The Australian team of Cameron McEvoy, James Magnussen, Kyle Chalmers and James Roberts have claimed bronze in the high profile 4×100 freestyle relay.
A rocky start from lead swimmer Roberts left the Aussies languishing in last place before a huge effort from 18-year-old Chalmers brought the squad back into the mix. Anchor Cameron McEvoy left nothing in the tank to make up ground and fight past a valiant Russian team for a medal victory.
McEvoy, otherwise known as “The Professor”, swam a split of 47.0 seconds- four hundredths of a second faster than his best swim this year at the Australian Olympic trials. He is the favourite to win the men’s 100m freestyle individual event.
The USA team beat Australia for the top spot and have now won the men’s 4x100m freestyle relay nine times at the Olympics.

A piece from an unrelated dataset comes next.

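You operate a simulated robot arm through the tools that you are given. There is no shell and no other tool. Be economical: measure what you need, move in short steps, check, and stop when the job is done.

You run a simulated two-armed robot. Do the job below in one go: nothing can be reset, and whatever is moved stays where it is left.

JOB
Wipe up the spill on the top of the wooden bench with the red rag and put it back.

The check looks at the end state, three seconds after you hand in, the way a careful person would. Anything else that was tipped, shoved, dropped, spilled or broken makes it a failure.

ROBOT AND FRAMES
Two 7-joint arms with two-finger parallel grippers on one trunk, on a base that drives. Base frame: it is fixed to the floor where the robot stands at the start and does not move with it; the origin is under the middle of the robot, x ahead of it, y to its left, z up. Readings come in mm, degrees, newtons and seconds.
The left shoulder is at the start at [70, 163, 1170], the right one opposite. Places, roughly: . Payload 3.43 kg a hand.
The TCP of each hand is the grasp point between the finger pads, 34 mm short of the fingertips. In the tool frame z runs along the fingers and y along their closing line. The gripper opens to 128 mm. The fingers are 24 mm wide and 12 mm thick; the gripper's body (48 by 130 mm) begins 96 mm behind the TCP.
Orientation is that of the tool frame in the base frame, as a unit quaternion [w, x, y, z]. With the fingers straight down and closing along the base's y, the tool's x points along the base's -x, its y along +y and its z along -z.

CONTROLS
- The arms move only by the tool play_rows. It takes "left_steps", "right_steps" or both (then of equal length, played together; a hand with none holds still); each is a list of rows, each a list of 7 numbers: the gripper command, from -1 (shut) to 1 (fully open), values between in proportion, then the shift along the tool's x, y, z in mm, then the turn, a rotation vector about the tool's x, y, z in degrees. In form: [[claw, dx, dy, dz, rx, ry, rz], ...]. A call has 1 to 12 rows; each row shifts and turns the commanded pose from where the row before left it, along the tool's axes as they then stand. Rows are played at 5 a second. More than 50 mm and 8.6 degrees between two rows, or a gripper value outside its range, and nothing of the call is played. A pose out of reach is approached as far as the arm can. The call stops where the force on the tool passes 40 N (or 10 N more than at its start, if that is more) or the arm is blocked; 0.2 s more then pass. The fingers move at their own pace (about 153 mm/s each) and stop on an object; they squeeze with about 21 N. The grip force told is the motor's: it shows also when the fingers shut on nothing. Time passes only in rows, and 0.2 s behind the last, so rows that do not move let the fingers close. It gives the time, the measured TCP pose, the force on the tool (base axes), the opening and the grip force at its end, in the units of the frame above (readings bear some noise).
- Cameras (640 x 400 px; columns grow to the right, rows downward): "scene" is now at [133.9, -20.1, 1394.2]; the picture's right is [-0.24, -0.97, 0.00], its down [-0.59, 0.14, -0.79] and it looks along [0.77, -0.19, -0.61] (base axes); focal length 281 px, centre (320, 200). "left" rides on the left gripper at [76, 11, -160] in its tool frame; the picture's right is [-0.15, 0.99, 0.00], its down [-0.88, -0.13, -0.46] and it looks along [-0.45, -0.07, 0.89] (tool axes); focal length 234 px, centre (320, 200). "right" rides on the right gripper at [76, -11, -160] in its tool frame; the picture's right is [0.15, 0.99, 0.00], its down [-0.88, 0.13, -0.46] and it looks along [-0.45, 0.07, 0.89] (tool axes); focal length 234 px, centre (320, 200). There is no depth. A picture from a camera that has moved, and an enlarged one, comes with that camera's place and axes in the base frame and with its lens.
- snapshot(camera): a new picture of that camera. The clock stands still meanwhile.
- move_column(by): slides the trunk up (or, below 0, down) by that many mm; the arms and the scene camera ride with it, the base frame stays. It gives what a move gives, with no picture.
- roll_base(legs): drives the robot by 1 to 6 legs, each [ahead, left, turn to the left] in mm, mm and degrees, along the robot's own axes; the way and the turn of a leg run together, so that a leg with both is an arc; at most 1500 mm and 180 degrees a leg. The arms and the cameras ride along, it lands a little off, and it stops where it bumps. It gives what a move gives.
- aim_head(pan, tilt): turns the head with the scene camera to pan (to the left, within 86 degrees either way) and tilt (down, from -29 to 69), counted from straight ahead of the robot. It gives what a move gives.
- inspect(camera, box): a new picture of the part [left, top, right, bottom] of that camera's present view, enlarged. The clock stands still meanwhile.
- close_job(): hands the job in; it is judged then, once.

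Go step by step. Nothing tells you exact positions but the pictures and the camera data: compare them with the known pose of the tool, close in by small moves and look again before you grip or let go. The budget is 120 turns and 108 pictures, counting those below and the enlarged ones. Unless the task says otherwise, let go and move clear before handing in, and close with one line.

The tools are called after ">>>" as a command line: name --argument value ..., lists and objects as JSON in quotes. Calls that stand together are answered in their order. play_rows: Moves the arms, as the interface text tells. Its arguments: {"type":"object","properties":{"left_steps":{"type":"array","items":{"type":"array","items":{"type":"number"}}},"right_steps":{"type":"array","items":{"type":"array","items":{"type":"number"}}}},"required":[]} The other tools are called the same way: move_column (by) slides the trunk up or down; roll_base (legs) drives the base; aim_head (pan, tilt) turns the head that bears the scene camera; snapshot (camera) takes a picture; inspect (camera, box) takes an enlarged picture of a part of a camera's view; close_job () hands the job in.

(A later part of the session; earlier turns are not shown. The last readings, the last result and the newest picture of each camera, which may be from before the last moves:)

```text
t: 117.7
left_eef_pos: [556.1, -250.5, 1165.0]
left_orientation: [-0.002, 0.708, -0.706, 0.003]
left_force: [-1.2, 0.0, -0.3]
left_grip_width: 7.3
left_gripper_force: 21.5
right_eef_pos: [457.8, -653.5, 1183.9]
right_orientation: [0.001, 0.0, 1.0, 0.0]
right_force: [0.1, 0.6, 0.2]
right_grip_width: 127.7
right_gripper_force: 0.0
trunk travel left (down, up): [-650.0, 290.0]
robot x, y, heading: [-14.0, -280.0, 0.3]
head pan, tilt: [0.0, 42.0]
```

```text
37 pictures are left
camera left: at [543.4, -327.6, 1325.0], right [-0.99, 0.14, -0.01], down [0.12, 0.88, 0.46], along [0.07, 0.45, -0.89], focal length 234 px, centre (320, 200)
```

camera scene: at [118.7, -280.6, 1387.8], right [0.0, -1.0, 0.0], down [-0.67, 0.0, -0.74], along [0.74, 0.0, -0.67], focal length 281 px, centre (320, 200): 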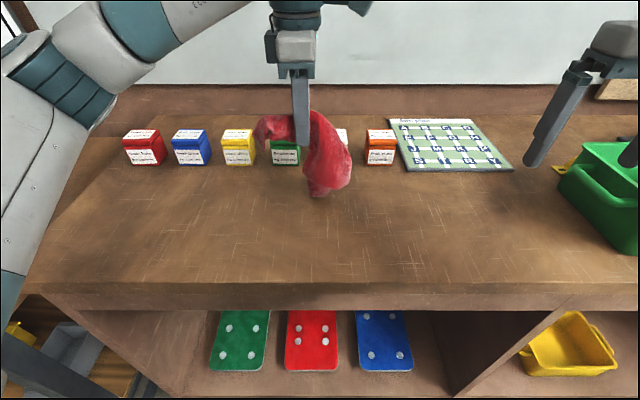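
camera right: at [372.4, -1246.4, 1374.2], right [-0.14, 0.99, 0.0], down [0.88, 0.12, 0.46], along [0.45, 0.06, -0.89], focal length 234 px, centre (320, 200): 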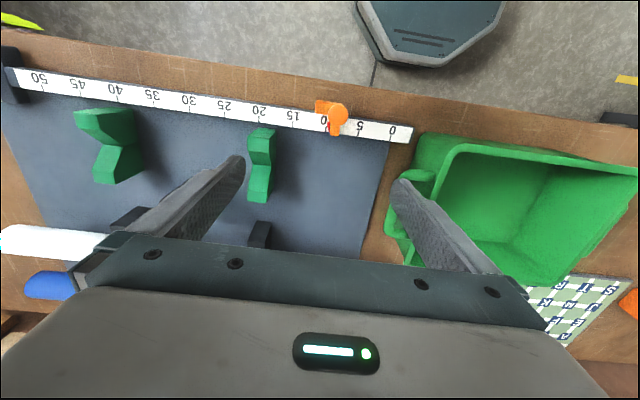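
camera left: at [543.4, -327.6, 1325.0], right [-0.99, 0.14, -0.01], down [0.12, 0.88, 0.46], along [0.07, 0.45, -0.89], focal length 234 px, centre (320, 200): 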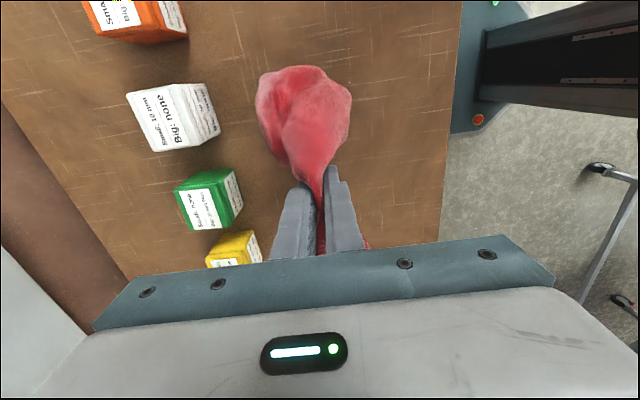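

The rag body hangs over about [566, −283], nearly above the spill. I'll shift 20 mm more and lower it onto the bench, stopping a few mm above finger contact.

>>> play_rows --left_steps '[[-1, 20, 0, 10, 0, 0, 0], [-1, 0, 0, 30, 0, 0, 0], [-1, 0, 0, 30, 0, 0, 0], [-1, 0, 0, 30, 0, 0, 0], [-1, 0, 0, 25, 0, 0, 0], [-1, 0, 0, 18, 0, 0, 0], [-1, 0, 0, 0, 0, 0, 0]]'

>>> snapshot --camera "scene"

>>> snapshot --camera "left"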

At his fifth Olympic games, veteran Michael Phelps swam the second leg for the Americans, earning his 19th Olympic gold medal and 23 Olympic medals in total.

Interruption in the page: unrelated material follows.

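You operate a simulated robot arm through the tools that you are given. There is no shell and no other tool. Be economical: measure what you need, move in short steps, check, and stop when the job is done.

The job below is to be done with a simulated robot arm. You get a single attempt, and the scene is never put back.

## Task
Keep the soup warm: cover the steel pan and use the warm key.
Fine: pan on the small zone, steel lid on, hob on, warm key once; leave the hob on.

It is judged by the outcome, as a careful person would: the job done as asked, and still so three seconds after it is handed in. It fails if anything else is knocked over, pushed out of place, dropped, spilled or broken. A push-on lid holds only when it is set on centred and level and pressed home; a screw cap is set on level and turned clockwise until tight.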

In other finals, 17-year-old Tamsin Cook made her Olympic debut alongside fellow long distance swimmer Jessica Ashwood in the women’s 400m freestyle. The girls finished sixth and seventh respectively behind US swimmer and nine-time world champion Katie Ledecky, who took the gold and broke her own world record by almost two seconds.
Twenty-two year-old Emma Mckeon qualified with the second fastest time in the women’s 100m butterfly but finished seventh in the final. The win went to Swedish swimmer Sarah Sjostrom who also broke the world record in a time of 55.48. This is Mckeon’s first Olympics and she is yet to race in the women’s 200m freestyle and 4x200m freestyle relay.
Night two at the Olympic Aquatic stadium also saw Australians dominate in the men and women’s 100m backstroke semi-finals. Dual world champion Mitch Larkin clocked the third fastest time at 52.70 seconds, just a few hundredths of a second behind US swimmers David Plummer and Ryan Murphy. Larkin has been a favourite for the event which has never seen an Australian win gold.
In the women’s, Maddison Wilson touched the wall in a time of 59.03, giving her a centre lane for the final. Reigning world champion Emily Seebohm finished a fraction after and will fight for a medal in lane one. – Jessica Best.